During her last few years, my mother suffered from some very debilitating health issues. After more than six decades of serving God first as a missionary in Africa, then in home-based missions, the day came when she was pretty much confined to a chair or to her bed.
She was on restricted activity because if her heartbeat increased too much—even from walking—her lungs would fill up with fluid, and she would have to go to the hospital to have the fluid drained. Then back home again until the next time. There was one point where she spent all but two weeks of a five-month period in the hospital, several times in intensive care.
Needless to say, she did not respond well to her new normal, and some months before her death we heard her frequently pray that God would just take her to heaven.

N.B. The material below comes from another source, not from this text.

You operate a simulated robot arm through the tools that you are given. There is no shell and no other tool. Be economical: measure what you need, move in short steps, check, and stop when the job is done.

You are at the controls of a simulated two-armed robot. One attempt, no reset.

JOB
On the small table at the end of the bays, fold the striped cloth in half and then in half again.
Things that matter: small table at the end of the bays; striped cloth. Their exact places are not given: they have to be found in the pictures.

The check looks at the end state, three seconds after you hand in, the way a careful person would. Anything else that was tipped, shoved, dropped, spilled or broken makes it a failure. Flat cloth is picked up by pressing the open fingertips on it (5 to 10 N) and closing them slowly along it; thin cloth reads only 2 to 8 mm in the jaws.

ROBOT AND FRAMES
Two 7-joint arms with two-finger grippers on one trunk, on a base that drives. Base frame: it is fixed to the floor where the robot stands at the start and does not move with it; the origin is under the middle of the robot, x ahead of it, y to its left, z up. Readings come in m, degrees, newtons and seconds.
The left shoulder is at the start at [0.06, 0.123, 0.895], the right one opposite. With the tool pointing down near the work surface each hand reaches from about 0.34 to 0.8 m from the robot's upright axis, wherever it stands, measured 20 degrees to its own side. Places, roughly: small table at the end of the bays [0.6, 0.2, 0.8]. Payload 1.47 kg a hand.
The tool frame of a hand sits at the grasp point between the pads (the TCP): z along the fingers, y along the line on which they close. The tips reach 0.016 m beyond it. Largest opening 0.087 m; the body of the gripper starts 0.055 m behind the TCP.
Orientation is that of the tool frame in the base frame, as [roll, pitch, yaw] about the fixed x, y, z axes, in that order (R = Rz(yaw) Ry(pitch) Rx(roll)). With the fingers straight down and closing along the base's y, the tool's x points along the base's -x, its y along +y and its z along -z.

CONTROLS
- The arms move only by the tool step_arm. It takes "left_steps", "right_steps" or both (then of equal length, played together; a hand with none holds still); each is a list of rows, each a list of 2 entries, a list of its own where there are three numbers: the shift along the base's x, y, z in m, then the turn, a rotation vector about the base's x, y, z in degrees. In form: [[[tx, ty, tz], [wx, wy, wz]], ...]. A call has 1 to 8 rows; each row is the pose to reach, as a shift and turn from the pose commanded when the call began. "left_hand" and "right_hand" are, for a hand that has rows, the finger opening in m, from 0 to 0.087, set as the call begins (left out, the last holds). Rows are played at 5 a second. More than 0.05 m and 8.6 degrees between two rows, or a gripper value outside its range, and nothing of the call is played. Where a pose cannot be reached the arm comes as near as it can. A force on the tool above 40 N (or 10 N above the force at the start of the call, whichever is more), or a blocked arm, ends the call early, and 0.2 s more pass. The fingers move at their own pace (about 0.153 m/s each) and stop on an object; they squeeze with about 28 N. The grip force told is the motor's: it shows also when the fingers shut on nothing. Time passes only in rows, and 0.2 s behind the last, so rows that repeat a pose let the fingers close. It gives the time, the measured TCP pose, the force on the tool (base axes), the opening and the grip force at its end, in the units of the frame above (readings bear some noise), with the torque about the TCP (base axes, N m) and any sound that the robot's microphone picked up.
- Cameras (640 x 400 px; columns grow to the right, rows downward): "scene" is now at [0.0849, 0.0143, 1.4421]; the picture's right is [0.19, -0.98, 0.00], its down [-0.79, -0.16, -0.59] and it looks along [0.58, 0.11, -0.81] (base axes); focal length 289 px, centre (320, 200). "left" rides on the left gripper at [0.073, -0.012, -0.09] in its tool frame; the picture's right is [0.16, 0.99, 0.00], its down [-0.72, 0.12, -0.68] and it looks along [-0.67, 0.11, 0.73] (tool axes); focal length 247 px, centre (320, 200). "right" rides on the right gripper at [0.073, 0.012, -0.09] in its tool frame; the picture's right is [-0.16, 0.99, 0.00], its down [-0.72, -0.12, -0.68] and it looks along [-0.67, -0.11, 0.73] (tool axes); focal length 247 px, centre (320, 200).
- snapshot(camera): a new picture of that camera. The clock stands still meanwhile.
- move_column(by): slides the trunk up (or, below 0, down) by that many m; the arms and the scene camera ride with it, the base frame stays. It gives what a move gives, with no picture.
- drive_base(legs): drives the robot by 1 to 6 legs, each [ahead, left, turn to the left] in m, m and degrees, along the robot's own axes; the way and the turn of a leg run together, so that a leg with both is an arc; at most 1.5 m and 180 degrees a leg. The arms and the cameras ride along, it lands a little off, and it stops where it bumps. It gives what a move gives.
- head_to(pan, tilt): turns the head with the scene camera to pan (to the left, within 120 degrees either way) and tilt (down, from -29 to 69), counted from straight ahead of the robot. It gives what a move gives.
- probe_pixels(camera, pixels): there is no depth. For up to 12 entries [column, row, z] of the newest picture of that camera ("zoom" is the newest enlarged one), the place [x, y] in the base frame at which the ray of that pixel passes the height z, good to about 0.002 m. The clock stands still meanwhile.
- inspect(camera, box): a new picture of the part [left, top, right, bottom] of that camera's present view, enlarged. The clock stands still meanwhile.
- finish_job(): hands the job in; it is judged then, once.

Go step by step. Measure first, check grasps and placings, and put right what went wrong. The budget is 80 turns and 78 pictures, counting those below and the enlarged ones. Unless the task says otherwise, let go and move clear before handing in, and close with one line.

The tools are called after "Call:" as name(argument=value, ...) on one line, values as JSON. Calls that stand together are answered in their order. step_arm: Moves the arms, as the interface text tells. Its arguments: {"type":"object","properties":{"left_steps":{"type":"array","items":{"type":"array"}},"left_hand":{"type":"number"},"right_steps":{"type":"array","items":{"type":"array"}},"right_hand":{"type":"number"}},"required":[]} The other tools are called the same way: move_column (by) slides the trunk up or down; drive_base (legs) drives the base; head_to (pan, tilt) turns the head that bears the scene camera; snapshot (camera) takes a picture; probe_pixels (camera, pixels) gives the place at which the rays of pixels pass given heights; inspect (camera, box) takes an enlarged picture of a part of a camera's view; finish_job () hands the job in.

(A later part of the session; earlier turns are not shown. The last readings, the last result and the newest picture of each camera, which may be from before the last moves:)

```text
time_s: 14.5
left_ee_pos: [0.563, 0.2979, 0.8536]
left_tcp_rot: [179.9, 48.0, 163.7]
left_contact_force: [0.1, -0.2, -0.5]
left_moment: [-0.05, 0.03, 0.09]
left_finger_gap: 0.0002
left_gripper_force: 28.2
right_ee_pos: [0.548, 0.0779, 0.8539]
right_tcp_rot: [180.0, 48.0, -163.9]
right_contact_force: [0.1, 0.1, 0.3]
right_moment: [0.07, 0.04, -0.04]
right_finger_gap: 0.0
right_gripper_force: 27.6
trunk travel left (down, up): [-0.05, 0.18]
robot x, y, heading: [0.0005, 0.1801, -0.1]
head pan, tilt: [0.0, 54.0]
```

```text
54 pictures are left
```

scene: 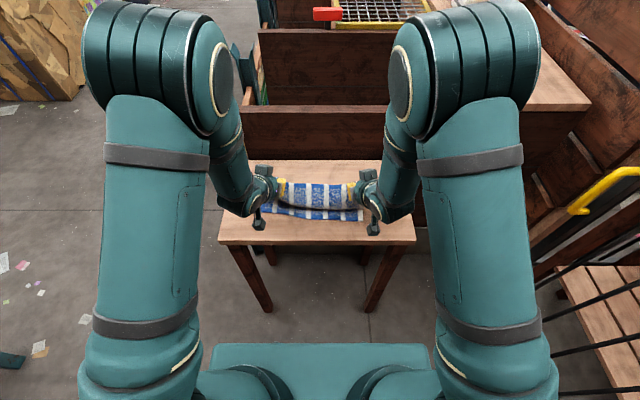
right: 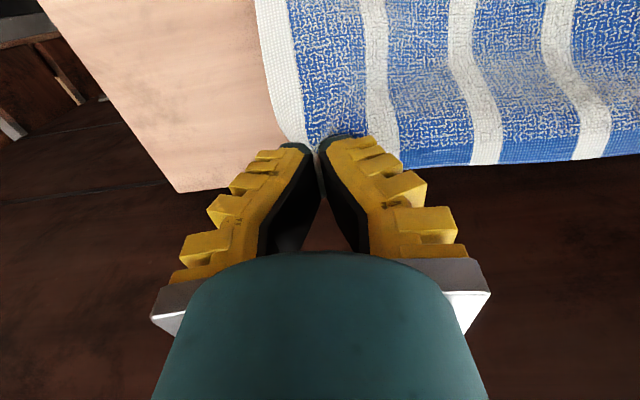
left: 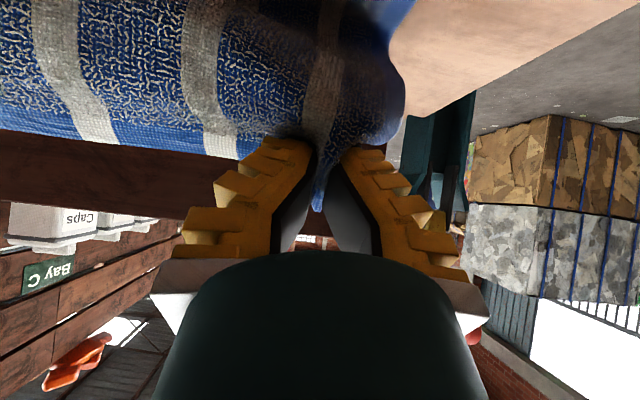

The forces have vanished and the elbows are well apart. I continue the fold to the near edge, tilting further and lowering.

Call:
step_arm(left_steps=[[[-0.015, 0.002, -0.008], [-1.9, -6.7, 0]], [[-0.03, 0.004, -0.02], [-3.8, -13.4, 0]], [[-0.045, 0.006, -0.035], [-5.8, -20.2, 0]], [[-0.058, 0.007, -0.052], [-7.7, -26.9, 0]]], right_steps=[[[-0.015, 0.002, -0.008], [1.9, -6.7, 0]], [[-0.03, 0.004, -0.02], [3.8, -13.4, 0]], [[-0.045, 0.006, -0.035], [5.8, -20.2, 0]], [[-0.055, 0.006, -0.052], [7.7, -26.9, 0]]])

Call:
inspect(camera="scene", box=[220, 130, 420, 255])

She saw no reason to continue living in that condition.
In his book, Walking with God through Pain and Suffering, Timothy Keller relates a similar incident with his own father. He writes,
“At one time he said to a friend, ‘What’s the point?’ He was too sick to do the things that made his life meaningful—so why go on? At my father’s funeral, his friend related to us how he gently reminded my father of some basic themes in the Bible. If God had kept him in this world, then there were still some things for him to do for those around him. Jesus was patient under even greater suffering for us, so we can be patient under lesser suffering for him. And heaven will make amends for everything. These brief words, which were expressed in the most compassionate spirit, reconnected my father to Christian beliefs he had known for years. It restored his spirit to face his final days.”
Oh, how I wish I could have related that to my mother. If only she had been able to see what others saw in her. If only she could have seen what God was doing through her. The truth is, although she did not realize it, her life was speaking to those around her. At her memorial service many people came up to us to tell us how she enriched their lives, or how she had prayed for them. You see, her weakness was exactly what God used to speak into other people’s lives.

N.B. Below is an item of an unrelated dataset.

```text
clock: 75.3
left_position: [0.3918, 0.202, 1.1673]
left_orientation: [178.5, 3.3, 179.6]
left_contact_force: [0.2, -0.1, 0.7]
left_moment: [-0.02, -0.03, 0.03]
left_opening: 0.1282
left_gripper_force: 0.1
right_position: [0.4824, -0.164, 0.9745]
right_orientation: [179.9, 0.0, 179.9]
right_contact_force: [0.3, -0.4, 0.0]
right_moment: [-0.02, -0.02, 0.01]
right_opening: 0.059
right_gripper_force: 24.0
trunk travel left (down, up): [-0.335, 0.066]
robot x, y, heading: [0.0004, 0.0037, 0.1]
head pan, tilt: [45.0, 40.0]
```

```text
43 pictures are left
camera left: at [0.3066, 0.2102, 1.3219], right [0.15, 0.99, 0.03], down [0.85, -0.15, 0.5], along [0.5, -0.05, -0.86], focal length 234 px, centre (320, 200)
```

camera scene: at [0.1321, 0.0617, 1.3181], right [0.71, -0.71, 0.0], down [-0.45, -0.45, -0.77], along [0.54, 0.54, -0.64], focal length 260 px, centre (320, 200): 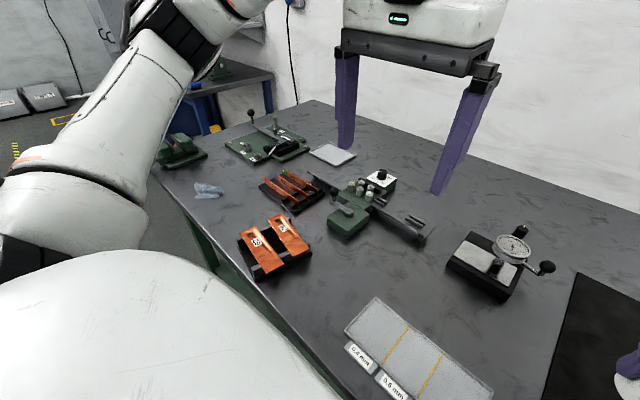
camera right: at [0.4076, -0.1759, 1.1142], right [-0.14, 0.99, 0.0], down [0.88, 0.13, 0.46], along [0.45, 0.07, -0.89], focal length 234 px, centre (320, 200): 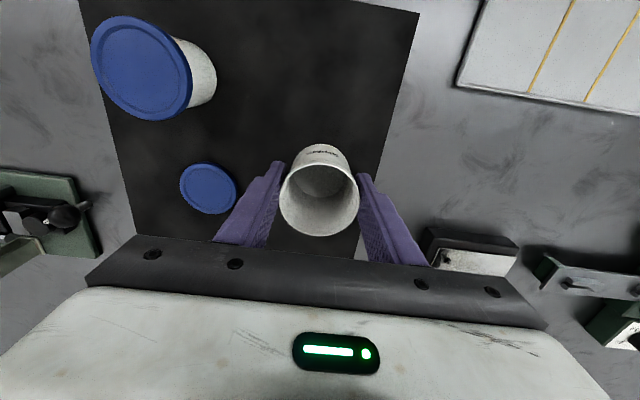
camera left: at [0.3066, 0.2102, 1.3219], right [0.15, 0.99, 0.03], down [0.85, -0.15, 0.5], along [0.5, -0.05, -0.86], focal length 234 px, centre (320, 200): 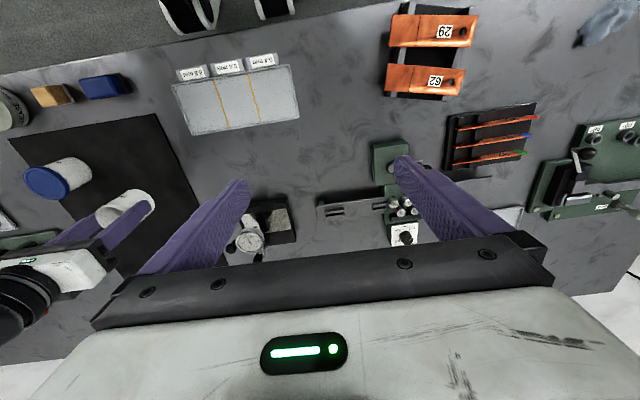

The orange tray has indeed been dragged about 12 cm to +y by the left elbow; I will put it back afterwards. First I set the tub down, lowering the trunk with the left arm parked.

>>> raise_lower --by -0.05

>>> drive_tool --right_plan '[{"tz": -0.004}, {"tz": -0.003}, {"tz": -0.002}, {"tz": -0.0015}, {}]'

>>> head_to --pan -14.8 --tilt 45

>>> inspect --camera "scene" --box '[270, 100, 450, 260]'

He even told us this is what would happen. The apostle Paul dealt with what he called a “thorn in the flesh” for many years. He begged God to take it away, but God didn’t. Instead, “He said to me, ‘My grace is sufficient for you, for my power is made perfect in weakness.’ Therefore I will boast all the more gladly about my weaknesses, so that Christ’s power may rest on me. That is why, for Christ’s sake, I delight in weaknesses…. For when I am weak, then I am strong” (2 Corinthians 12:9-10, emphasis added).
Strong in myself? No! Instead, when we reach the end of our own strength, God’s strength takes over. And His strength, worked out in my life, brings glory to Him!
 Timothy Keller, Walking with God through Pain and Suffering (Penguin Publishing Group. Kindle Edition), p. 13, emphasis added.